Molti paesi ne hanno affrontata perfino più di una. La Francia, per esempio, si è trovata in condizioni di insolvenza otto volte tra il 1500 e il 1800. La Spagna è fallita sette volte nell’Ottocento. Situazioni di questo tipo si sono verificate in tutte le epoche e in ogni parte del mondo. Quindi sarebbe sbagliato credere che la bancarotta dello stato sia “una particolarità della finanza moderna”. Nella maggior parte dei casi il tracollo finanziario è stato causato dall’enorme fabbisogno di capitale provocato dalle guerre. Ma i governi sono sempre riusciti a evitare la rovina totale. Hanno dimostrato una straordinaria inventiva nel trovare il modo per liberarsi dei loro obblighi a spese delle banche, delle imprese e soprattutto dei cittadini. La soluzione più semplice è rifiutarsi di pagare i debiti. Andò così nel 1557, quando il re di Spagna, Filippo II, non fu più in grado di restituire i prestiti ottenuti per finanziare le sue campagne militari contro i Paesi Bassi e l’impero ottomano. Le grandi banche tedesche dei Fugger e dei Welser subirono un tracollo da cui non riuscirono più a riprendersi. Ma la crisi delle finanze statali diventò ancora più facile da risolvere quando si diffuse la cartamoneta. A quel punto bastava solo disporre di una macchina da stampa. I francesi cominciarono a usare questo metodo nel settecento per ridurre gli enormi debiti lasciati dal re Sole, Luigi XIV. E da allora i governi hanno sempre avuto questa tentazione. Nel 1914 il Reich tedesco decise di abbandonare il sistema aureo, in base al quale chiunque poteva scambiare le proprie banconote con la quantità di oro che rappresentavano. Così il denaro in circolazione balzò rapidamente da 13 a 60 miliardi di marchi, mentre l’offerta di merci diminuì di un terzo. Di conseguenza, i prezzi salirono alle stelle. Questi sviluppi culminarono nel 1933 in un periodo di iperinflazione: all’epoca per comprare un dollaro bisognava sborsare 4,2 miliardi di marchi. Le banconote tedesche venivano stampate in più di 130 tipograie private. Solo una radicale riforma valutaria avrebbe potuto frenare la svalutazione del denaro. Da allora la paura dell’iperinflazione e della perdita dei risparmi è profondamente radicata nella memoria collettiva, soprattutto in quella dei tedeschi.

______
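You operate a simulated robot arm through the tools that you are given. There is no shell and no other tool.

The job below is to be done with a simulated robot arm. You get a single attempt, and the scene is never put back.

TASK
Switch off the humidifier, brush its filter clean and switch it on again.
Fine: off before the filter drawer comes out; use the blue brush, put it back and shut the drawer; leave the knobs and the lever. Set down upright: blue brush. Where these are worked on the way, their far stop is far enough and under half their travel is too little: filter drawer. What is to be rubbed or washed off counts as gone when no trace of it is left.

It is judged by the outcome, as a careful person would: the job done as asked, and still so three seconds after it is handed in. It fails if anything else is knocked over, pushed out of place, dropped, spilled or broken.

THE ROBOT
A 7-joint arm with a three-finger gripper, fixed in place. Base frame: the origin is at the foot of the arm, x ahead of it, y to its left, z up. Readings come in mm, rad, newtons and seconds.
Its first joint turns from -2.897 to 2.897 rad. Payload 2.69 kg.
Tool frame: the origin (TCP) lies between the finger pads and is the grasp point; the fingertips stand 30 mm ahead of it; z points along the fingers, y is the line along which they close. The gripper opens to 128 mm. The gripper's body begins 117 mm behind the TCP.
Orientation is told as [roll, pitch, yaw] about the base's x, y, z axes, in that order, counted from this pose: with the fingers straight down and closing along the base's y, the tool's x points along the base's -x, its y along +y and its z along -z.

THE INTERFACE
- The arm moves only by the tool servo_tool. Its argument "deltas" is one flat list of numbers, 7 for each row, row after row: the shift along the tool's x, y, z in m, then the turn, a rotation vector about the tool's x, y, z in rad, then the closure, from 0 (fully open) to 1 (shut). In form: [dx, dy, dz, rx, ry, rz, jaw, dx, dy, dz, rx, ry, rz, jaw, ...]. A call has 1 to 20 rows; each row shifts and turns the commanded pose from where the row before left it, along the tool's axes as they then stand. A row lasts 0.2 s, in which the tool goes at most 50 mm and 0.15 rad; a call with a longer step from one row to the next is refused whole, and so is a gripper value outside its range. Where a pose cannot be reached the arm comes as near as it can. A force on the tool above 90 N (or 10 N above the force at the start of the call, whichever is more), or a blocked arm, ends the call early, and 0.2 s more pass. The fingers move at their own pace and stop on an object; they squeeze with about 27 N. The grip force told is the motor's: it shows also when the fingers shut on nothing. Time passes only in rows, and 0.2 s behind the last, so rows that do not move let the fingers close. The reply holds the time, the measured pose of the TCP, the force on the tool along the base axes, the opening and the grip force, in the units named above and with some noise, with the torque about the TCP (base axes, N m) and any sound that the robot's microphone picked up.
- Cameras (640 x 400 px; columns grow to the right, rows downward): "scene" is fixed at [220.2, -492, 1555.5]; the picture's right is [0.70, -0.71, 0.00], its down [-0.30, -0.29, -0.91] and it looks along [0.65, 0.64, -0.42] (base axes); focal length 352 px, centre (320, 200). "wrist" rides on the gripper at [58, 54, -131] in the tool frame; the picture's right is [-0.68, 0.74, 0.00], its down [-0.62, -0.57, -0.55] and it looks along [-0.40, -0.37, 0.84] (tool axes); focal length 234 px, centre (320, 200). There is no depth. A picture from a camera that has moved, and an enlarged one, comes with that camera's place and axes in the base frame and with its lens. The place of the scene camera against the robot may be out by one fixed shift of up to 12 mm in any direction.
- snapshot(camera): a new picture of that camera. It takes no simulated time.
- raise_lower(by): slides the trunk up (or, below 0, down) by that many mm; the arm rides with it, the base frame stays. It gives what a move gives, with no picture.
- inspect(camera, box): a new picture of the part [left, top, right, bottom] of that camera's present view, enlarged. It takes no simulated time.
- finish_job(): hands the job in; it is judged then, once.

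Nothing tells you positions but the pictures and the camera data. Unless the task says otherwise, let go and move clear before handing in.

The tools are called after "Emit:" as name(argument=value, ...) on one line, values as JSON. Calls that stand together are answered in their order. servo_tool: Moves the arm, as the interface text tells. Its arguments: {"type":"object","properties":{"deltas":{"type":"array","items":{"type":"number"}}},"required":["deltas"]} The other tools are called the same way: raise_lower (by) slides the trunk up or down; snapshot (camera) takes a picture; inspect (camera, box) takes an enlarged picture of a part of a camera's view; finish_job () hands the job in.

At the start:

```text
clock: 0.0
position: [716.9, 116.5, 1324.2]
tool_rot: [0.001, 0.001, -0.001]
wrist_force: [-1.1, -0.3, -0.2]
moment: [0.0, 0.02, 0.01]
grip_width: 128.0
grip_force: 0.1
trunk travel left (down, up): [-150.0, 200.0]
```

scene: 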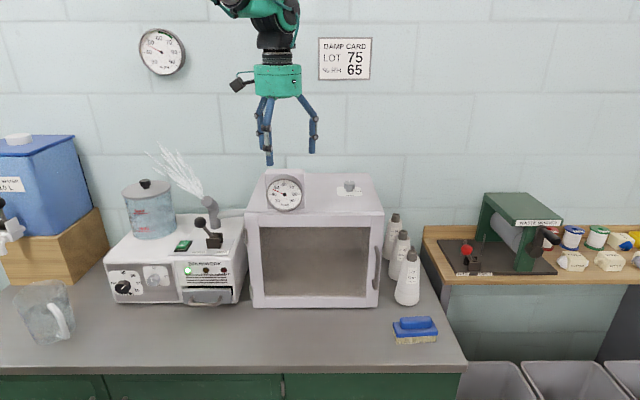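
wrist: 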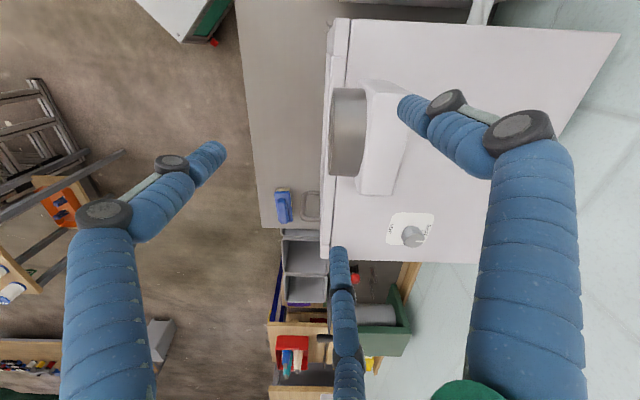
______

Ora è il momento di avere di nuovo paura?

In confronto a molti altri paesi, la Germania se la cava abbastanza bene: ha un’economia relativamente solida, non dipende fortemente dal settore finanziario, come la Gran Bretagna, né è costretta a fare troppo affidamento sugli investitori stranieri, come succede agli Stati Uniti. L’Islanda, invece, è praticamente sul lastrico e nell’Europa orientale ci sono molti paesi, come la Lettonia, che devono chiedere aiuto all’Fmi e alla Banca dell’Europa orientale. Nella zona euro alcuni stati dovrebbero sicuramente lottare per la loro sopravvivenza se non fossero protetti della moneta unica. Gli Stati Uniti, infine, puntano sul fatto che, nonostante i loro enormi problemi, sono ancora considerati sicuri e che il dollaro resiste grazie all’enorme quantità di capitale investito dai cinesi nei titoli di stato di Washington. Tutto bene, allora? Chi crede che gli stati abbiano imparato dagli errori del passato si illude, avvertono Reinhart e Rogoff. In realtà, potrebbe succedere ancora che un paese fallisca. In qualsiasi momento. Una cosa comunque è chiara: in questa crisi non c’è più niente di impensabile.